Clinicians can help patients recover from strokes while they’re anywhere in the world by using VR devices. – Health Care
It’s happening at Georgia Institute of Technology, where Nick Housley runs the Sensorimotor Integration Lab. There, patients undergoing neurorehabilitation, including those recovering from a stroke, are outfitted with robotic devices called Motus, which are strapped to their arms and legs. The goal: to speed up recovery and assist with rehabilitation exercises. Patients and practitioners using the system wear virtual reality headsets. The Motus device sends feedback to the clinician, who can guide the patient through exercises designed to recover movements they have lost. “The headset tells you really critical things, like how much force someone’s muscle can put out,” Housley says. “It can also tailor an intervention—for example, if someone has difficulty picking up a cup of coffee, you can guide them in real time.” Virtual reality is increasingly being used to train health care providers, assist with pain management and provide telemedicine across the globe. Headsets are relatively inexpensive now, at $300 to $1,000 per device, and can expand a practitioner’s reach to anywhere on the planet. “The potential advantages of VR in Health Care are tremendous, and only the limits of our imagination restrict the possibilities,” says Dr. José Barral, chair of biomedical science at the Kaiser Permanente Bernard J. Tyson School of Medicine in Pasadena, Calif.
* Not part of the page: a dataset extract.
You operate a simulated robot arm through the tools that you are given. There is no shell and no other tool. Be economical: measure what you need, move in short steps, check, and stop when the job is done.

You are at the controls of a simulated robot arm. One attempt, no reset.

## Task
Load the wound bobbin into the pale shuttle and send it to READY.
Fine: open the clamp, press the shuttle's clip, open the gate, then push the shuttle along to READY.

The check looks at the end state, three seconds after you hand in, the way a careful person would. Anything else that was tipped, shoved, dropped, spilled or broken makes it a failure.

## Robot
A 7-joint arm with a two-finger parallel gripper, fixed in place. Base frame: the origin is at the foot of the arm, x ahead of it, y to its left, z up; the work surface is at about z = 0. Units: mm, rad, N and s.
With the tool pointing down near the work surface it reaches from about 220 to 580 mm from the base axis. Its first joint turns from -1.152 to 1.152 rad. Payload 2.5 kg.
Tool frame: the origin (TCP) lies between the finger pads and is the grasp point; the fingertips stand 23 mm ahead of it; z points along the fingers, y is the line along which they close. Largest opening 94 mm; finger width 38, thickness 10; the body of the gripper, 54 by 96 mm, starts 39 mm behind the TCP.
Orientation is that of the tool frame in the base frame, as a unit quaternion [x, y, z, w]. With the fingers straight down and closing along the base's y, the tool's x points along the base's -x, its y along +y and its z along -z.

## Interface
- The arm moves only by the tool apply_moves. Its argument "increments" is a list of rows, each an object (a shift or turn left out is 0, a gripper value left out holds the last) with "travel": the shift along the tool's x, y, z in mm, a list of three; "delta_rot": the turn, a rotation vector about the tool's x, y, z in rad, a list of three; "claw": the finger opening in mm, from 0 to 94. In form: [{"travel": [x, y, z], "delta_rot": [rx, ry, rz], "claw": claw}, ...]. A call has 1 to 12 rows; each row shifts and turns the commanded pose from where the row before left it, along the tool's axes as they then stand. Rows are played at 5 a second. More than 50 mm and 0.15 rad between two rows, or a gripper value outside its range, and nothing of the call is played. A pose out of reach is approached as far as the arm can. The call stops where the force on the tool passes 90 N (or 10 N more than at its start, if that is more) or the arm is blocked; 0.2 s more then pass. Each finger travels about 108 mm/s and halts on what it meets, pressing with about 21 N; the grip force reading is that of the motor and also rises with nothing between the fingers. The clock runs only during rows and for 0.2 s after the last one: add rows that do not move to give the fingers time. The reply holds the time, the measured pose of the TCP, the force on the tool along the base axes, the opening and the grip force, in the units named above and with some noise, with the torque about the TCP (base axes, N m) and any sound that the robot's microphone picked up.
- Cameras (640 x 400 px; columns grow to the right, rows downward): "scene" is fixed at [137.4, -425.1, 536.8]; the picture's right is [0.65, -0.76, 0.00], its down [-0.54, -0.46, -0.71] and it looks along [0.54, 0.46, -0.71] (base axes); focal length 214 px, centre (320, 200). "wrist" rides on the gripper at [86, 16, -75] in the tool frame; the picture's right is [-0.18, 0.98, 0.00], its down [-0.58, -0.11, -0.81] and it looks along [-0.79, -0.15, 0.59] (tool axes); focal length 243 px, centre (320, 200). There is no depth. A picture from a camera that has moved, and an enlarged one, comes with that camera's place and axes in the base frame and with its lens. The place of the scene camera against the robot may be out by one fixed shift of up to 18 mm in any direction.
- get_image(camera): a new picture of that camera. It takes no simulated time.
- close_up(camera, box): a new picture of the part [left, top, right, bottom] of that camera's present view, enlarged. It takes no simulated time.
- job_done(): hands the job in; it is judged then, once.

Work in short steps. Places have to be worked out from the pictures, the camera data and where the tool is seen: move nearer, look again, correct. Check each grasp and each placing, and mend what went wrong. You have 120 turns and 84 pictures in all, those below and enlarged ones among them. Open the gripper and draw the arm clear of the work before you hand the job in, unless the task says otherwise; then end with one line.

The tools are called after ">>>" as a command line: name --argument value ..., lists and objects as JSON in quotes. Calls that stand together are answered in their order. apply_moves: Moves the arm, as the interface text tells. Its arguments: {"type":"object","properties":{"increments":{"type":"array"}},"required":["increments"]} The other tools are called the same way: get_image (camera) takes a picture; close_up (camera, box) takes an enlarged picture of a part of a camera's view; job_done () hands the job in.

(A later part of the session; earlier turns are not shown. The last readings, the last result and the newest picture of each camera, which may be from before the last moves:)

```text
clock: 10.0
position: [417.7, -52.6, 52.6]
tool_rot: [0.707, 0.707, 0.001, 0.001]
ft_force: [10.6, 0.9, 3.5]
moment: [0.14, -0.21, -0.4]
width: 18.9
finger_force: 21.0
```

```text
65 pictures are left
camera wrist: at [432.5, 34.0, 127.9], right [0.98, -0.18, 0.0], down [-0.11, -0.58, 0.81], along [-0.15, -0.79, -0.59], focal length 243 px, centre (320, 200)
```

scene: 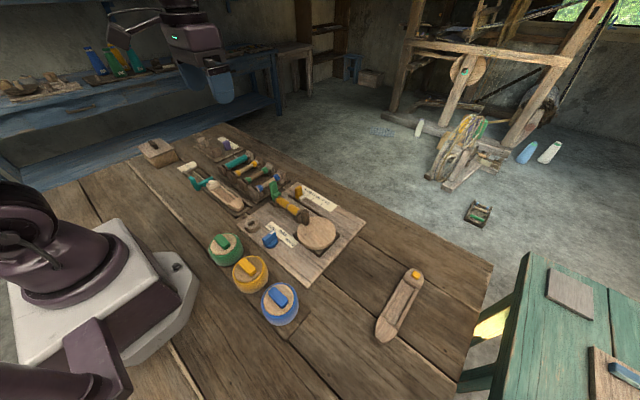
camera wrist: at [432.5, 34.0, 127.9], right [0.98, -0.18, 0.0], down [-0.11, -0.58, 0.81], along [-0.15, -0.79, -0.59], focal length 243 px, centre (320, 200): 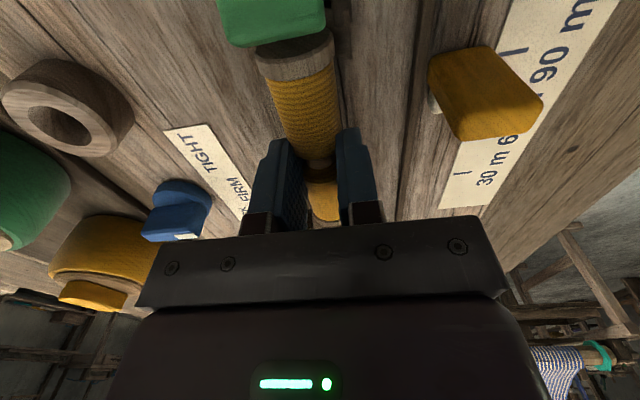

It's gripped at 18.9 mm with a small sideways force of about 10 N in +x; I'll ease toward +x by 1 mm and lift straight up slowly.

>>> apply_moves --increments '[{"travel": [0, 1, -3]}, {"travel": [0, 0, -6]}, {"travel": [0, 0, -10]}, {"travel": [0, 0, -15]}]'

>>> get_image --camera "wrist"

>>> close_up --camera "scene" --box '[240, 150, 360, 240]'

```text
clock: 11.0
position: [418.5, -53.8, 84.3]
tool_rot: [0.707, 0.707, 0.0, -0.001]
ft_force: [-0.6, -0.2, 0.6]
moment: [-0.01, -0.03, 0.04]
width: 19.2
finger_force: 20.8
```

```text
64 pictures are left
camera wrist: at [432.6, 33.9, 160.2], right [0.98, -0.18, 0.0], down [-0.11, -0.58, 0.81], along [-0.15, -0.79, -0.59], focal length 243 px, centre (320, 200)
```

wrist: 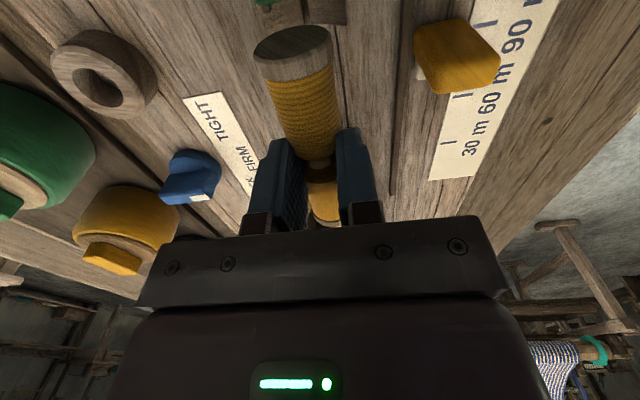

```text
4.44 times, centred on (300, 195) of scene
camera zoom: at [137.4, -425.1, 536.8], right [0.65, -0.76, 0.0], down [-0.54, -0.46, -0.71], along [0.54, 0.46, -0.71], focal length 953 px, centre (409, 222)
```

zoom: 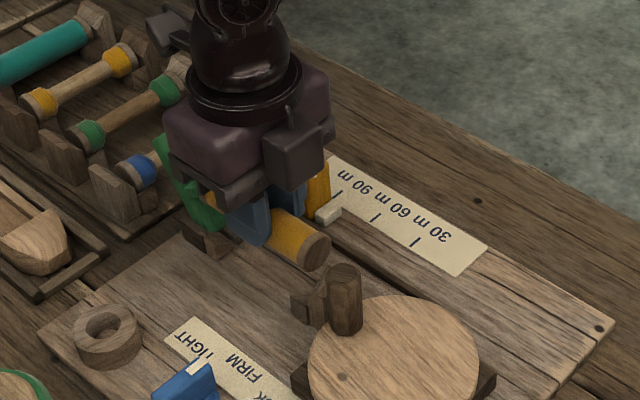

According to one study, virtual reality plays an important role in improving doctors’ performance and should be used as a complementary education tool. Laparoscopic surgery, for example, can be taught using VR, and this type of training leads to higher accuracy. VR tools are “very effective in transferring skills to the operating room,” the study authors write. They added that VR should be used to train doctors in skills such as suturing, ultrasound, and nursing procedures.